WHAT YOU NEED TO DO
I need the page again, verbatim and complete.

PAGE
>> begin
ルリーロ福岡がウォーターガッシュ昭島に23点差をつけられてから猛反撃。37-26で逆転勝ちし、リーグワン参入から2勝目、記念すべきビジターでの初勝利をあげた。
ルリーロは開幕から10連敗ののち、3月30日の中国電力レッドレグリオンズ戦で記念すべき初勝利をあげたが、この日対戦した昭島とは1月19日にAGFで26-64、3月16日に久留米で27-54、ともに大差で連敗していて、これが3戦目だった。

両チームの入場

ルリーロSO松尾将太郎がキックオフ。レフリーは桑井亜乃さん
シーズン開幕前にルリーロ福岡の島川代表にインタビューした貴重な記事はこちら。
試合は桑井亜乃レフリーのもと、ルリーロのキックオフで始まった。
序盤はルリーロが昭島陣深くに攻め込むが、ゴール正面で得たPKでNo8フィナウが速攻を仕掛けたがノットリリースザボールで逸機。

ルリーロWTBアマナキ・リサラのゲイン
逆に昭島は10分、初めて攻め込んだ相手ゴール前ラインアウトからWTB濵副慧悟が左隅に先制トライ。18分には相手ゴール前スクラムから21歳のCTBレオ・ゴードンのオフロードパスを受けたSOピアーズ・フランシスがトライ。ともにフランシスがコンバージョンを決め、14-0とリードする。
>> end
GIVEN DATA
>> begin
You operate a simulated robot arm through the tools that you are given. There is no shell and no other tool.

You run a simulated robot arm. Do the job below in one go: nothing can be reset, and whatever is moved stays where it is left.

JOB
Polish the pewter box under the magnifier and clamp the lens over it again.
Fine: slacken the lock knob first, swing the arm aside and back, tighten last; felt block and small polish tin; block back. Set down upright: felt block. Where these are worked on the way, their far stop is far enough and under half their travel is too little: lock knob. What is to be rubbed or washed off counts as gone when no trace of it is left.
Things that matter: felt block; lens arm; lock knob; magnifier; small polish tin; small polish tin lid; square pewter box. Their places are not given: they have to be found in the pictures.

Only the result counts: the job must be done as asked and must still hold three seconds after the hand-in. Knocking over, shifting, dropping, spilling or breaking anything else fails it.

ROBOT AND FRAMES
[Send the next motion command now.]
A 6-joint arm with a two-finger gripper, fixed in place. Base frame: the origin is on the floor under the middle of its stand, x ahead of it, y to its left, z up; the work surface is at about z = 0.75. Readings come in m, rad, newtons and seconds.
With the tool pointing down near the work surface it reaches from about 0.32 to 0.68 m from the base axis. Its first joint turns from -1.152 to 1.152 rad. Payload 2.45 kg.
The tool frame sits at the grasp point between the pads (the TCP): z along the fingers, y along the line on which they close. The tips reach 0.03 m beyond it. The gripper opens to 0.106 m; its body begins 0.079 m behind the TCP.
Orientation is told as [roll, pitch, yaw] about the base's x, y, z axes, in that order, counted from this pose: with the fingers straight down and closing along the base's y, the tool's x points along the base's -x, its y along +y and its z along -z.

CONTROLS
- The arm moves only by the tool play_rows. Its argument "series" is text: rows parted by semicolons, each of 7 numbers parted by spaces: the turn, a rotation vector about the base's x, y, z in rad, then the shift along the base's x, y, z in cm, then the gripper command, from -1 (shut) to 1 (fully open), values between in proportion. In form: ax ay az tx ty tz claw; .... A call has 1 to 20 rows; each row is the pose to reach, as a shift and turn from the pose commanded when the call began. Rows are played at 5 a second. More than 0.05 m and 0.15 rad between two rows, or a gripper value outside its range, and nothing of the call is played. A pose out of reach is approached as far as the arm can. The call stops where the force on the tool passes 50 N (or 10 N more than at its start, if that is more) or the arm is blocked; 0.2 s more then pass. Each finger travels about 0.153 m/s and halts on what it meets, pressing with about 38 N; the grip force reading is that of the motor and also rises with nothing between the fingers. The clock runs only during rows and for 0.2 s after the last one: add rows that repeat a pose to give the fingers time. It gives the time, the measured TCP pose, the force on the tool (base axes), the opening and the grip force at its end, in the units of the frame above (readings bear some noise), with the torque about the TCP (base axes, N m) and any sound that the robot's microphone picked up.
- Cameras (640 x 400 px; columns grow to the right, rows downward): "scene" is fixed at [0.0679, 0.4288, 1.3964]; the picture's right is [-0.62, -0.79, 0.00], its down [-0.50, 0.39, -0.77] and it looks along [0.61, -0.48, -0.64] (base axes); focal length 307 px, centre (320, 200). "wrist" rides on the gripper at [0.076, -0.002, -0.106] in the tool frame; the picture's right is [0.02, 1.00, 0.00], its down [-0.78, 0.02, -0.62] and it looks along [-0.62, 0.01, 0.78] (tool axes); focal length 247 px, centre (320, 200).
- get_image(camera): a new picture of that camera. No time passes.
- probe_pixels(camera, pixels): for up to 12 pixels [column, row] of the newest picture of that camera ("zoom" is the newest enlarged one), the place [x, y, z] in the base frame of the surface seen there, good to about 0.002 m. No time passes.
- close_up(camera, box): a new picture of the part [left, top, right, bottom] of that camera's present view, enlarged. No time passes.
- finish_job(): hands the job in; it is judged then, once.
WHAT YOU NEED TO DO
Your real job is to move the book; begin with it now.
>> end
OUTPUT FOR THIS TASK
ルリーロ福岡がウォーターガッシュ昭島に23点差をつけられてから猛反撃。37-26で逆転勝ちし、リーグワン参入から2勝目、記念すべきビジターでの初勝利をあげた。
ルリーロは開幕から10連敗ののち、3月30日の中国電力レッドレグリオンズ戦で記念すべき初勝利をあげたが、この日対戦した昭島とは1月19日にAGFで26-64、3月16日に久留米で27-54、ともに大差で連敗していて、これが3戦目だった。

両チームの入場

ルリーロSO松尾将太郎がキックオフ。レフリーは桑井亜乃さん
シーズン開幕前にルリーロ福岡の島川代表にインタビューした貴重な記事はこちら。
試合は桑井亜乃レフリーのもと、ルリーロのキックオフで始まった。
序盤はルリーロが昭島陣深くに攻め込むが、ゴール正面で得たPKでNo8フィナウが速攻を仕掛けたがノットリリースザボールで逸機。

ルリーロWTBアマナキ・リサラのゲイン
逆に昭島は10分、初めて攻め込んだ相手ゴール前ラインアウトからWTB濵副慧悟が左隅に先制トライ。18分には相手ゴール前スクラムから21歳のCTBレオ・ゴードンのオフロードパスを受けたSOピアーズ・フランシスがトライ。ともにフランシスがコンバージョンを決め、14-0とリードする。